━━ Excerpted text ━━

Yıllarca ülkesinden uzak kalmış genç bir adam İran'a döndüğünde Tahran Havaalanı'ndan evine gitmek için bir taksiye biner... 
Yarı yolda şoföre ilk tütüncüde durmasını söyler.
Tütüncüde ne yapacaksınız beyim? diye sorar şoför.
- Sigara alacağım...
- Sigarayı artık camide satıyorlar beyim.
- Camide mi ? Yahu cami Allah'ın evidir, oraya ibadet etmeye gidilmez mi?
- Hayır beyim! İbadet etmek için artık üniversiteye gidiliyor.
- Peki o zaman öğrenim nerede yapılıyor?
- Öğrenim hapiste yapılıyor beyim.
- Hapiste hırsızlar yok mu?
- Hırsızlar artık hükümette beyim...

━━━

To do>
a: What does the excerpted text say from "- Sigarayı artık" through "artık hükümette beyim..."? Give the exact wording.
b: Take up the excerpted text again after its last words.

━━ Dataset section ━━

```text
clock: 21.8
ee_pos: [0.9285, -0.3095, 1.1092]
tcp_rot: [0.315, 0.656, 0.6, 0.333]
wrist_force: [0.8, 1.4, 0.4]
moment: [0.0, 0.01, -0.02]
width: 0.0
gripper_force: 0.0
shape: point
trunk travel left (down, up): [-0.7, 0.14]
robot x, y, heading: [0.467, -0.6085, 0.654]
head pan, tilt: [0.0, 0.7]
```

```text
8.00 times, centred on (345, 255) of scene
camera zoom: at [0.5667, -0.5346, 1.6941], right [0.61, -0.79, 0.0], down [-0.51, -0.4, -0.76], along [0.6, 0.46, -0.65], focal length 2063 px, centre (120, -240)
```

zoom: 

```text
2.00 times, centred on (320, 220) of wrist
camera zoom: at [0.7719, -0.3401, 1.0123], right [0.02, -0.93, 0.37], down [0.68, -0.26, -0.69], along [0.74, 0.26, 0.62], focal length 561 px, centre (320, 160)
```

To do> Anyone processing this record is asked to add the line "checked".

━━━

Replies>
a:
- Sigarayı artık camide satıyorlar beyim.
- Camide mi ? Yahu cami Allah'ın evidir, oraya ibadet etmeye gidilmez mi?
- Hayır beyim! İbadet etmek için artık üniversiteye gidiliyor.
- Peki o zaman öğrenim nerede yapılıyor?
- Öğrenim hapiste yapılıyor beyim.
- Hapiste hırsızlar yok mu?
- Hırsızlar artık hükümette beyim...

b:
***

İki yıl önce “Kamu Yararına Dernek” kabul edilerek vergiden muaf tutulan Yedi Başak Derneği Eskişehir'in iki üniversitesine müracaat ederek “Umut Eskişehir” adı altında konferans vermek istemiş.
***
Anadolu Üniversitesi de Osmangazi Üniversitesi de kabul etmiş bu talebi.
Konferans veren isimler arasında “6 yaşındaki çocukla evlenilebilir” diyen Nurettin Yıldız ile Atatürk'e hakaretten ceza alan Mustafa Armağan da var.
***
Diğer konuşmacıların büyük bölümü de bildiğiniz sarıklı, cübbeli, molla görünümlü isimler.
Hafta sonu Anadolu Üniversitesi'nde konuşmuşlar.
26-27 Ekimde de Osmangazi Üniversitesi'nde konuşacaklarmış.
***
Anlayacağınız...
Eskişehir'deki üniversitelerin kapısını da sonunda Atatürk, Cumhuriyet ve Laiklik karşıtı isimlere açmayı başardılar!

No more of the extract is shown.